But it appears to me that one of the things that is happening today is that some people are refusing to act and react to one another primarily out of a sense of duty. Rather, they are attempting the very difficult and sometimes dangerous, sometimes misunderstood action, of attempting to relate to one another out of a concept of love. To react to one another with an attitude of love is much different than to react to one another out of an attitude of duty. It is not always an easy thing to do, and it leaves a person open for what might be called situational ethics, rather than an ethic of duty. But relating from a sense of duty seems to create the vacuum I am trying to describe, and people are moving into this, attempting to replace it with some sort of semblance of unity, or meaning. We call this manifestation the love community, wherein people are attempting to relate to one another on the basis of love, to compensate for what seems to be a very decided lack of love-ethic within our society.

Many people apparently feel that they have not been able to relate in terms of love in their homes, their churches, or their communities, and they are now attempting to do this, sometimes successfully and sometimes not. But when they do succeed, it is a fantastic and beautiful thing.

There are other vacuums, and I want to go through them rather quickly, because of time. I think that within our society there is what might be called a spiritual vacuum. All these things tie in with one another. But the spiritual vacuum existing within our society has a number of different parts to it. One of the important parts is that there seem to be very few acceptable forms of worship today. By acceptable, I mean forms of worship that are relevant to man in terms of where he is and in terms of his relationship to the world, and his deity, and his understanding of himself. Forms of worship we have inherited from the past have their own validity, but today they may also be invalid and unacceptable for a number of reasons. They may be irrelevant in terms of language, irrelevant in terms of contemporary issues, and highly irrelevant because of the associations that accompany the forms themselves. These forms carry with them many hundreds of years of associations, during which time there have been occasions when the Christian church might be said to have defecated upon its own faith, in terms of the enormous gap between what it has preached and what it has done.

I believe that if you go to church and it doesn't turn you on, you shouldn't bother about going. Either you should find out why it doesn't turn you on, and then see that it does, or you should engage in another form of worship which does turn you on. Another important part of the spiritual vacuum that I see within contemporary Christianity is a pronounced distrust of mysticism and the inner life and spirituality of the individual. In many cases it appears to me that the Christian church no longer knows what it is attempting to do, in terms of helping people to come to an understanding of what it means to be involved in a spiritual movement or a spiritual exercise, or a spiritual endeavor. Often the Christian church today, out of a sense of guilt, perhaps, engages upon highly successful social action projects. But it seems to have become so involved in social action and the establishment, and political manipulative techniques, that it has more or less set aside the full aspect of mysticism and the validity that mysticism may have within contemporary life.

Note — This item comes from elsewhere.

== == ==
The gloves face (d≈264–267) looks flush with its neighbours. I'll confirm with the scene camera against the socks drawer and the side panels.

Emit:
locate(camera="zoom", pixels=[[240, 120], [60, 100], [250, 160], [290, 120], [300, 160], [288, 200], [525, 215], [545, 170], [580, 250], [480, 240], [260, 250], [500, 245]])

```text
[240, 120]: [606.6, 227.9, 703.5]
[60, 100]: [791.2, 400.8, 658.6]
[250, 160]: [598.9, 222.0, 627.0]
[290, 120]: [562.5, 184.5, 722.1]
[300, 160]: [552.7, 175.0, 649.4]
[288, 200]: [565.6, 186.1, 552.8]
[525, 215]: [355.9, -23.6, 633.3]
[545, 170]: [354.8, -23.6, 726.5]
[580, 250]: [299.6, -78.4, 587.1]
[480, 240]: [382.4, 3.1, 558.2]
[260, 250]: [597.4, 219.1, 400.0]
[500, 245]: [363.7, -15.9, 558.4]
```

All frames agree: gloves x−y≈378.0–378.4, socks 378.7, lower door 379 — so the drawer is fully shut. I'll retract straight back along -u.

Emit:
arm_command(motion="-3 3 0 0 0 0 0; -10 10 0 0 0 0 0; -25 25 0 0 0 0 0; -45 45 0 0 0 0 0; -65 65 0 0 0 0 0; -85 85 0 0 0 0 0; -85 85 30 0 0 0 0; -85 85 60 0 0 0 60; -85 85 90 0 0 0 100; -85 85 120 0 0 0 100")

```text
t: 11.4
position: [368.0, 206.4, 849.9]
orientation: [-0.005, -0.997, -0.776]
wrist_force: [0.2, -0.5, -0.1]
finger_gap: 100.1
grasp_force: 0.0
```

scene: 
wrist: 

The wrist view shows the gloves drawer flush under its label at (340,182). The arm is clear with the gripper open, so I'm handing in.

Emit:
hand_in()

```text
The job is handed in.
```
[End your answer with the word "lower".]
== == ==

In terms of the Christian tradition, this is nothing new. The Christian church has always mistrusted the mystic throughout all of history. It usually learns to trust the mystic several hundred years after the mystic is dead. But this is part of the game that we have today, this distrust of mysticism, this emphasis upon social action, which is quite evident in terms of the Haight-Ashbury, even though the Haight-Ashbury is only one part of the entire psychedelic movement. The involvement of the Christian church in the Haight-Ashbury is more in terms of social action, in terms of doing good things for people, while the spiritual guidance of the Haight-Ashbury is left to other people. My only hope is that these other people will do an adequate job, because I don't know when the Christian Church will be able to engage in leading or helping people to understand what it is to be involved in the inner mind.

A third part of the spiritual vacuum of today is the lack of periods of intense, individual, religious development. Within many of the other societies of the world there is always built into a man's development or a man's life a period of intense religious instruction. There are initiation rites; the initiation rites that we have in the church today have been watered down to the point that they seem little more than a social happening. There is very little imparting of wisdom. There is very little imparting of mystery. There is very little imparting of this religious development which is so necessary to the total development of man. Of course, we have our Sunday school classes, and we have our catechism classes, but if you listen carefully to those who attend them, or if you have attended them yourselves, you realize what they really are.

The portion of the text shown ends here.